DO THIS
Where a line of the listing below includes the word "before", reproduce that line.

SUPPLIED DATA
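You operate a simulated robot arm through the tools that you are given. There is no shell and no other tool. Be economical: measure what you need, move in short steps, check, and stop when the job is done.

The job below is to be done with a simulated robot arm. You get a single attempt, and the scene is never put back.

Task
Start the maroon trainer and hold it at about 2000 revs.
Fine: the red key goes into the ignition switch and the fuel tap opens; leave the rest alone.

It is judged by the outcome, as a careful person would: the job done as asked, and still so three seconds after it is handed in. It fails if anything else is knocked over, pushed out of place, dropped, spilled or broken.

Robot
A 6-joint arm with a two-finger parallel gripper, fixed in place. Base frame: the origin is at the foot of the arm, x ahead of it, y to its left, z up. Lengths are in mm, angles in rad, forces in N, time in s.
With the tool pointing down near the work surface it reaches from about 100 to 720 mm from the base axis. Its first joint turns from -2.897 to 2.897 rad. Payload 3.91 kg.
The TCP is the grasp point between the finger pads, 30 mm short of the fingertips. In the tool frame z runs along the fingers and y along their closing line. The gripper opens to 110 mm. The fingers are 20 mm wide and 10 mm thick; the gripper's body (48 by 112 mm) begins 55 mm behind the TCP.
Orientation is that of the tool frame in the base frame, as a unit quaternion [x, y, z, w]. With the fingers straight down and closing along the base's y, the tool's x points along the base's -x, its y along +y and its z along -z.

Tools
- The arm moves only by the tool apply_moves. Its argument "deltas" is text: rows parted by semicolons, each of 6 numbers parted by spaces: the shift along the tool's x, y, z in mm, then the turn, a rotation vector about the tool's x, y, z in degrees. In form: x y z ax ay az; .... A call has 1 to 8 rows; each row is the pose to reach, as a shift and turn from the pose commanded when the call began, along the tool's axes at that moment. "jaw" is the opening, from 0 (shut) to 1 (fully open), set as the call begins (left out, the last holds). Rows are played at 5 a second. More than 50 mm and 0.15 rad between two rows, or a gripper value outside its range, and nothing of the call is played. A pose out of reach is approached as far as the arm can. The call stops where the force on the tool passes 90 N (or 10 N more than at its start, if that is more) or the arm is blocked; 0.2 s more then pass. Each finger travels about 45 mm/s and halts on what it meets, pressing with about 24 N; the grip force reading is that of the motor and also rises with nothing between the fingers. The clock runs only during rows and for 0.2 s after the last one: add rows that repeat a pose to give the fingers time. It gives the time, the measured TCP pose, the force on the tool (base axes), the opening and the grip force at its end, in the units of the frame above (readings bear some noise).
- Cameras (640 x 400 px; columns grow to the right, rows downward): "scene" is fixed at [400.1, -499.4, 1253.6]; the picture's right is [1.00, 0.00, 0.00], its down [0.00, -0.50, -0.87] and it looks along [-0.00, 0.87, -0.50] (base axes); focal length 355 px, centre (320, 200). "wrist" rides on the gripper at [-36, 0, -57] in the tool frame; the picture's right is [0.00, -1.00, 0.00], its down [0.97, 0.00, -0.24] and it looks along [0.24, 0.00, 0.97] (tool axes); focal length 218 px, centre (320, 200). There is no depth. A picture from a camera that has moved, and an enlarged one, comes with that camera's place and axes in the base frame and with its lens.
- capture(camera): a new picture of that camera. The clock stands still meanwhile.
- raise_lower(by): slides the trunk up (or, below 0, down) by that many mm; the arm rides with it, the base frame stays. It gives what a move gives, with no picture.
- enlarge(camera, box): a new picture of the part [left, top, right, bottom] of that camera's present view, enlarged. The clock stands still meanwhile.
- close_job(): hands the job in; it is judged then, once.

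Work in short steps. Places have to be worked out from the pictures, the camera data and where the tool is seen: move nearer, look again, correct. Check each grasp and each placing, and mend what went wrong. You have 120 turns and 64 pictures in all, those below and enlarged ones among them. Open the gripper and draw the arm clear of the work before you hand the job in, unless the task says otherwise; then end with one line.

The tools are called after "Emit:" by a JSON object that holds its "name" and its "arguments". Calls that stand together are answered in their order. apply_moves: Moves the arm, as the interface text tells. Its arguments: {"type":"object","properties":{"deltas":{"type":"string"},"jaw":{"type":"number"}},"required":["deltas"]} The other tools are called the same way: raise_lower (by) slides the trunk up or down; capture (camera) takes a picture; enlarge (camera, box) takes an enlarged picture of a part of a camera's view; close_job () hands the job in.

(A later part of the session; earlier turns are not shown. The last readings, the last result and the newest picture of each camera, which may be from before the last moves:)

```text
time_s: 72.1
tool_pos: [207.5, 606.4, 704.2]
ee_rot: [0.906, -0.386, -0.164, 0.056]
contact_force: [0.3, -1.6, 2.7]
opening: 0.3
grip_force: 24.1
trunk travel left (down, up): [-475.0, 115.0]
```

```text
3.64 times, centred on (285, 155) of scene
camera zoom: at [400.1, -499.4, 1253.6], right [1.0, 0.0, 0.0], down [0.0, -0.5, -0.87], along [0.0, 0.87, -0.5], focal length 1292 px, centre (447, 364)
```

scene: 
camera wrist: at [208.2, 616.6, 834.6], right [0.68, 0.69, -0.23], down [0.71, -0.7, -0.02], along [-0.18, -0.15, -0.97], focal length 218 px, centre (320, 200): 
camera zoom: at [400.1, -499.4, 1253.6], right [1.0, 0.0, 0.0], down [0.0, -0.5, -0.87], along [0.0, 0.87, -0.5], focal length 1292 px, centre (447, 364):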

RESPONSE TO THE EXERCISE
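Work in short steps. Places have to be worked out from the pictures, the camera data and where the tool is seen: move nearer, look again, correct. Check each grasp and each placing, and mend what went wrong. You have 120 turns and 64 pictures in all, those below and enlarged ones among them. Open the gripper and draw the arm clear of the work before you hand the job in, unless the task says otherwise; then end with one line.
(A later part of the session; earlier turns are not shown. The last readings, the last result and the newest picture of each camera, which may be from before the last moves:)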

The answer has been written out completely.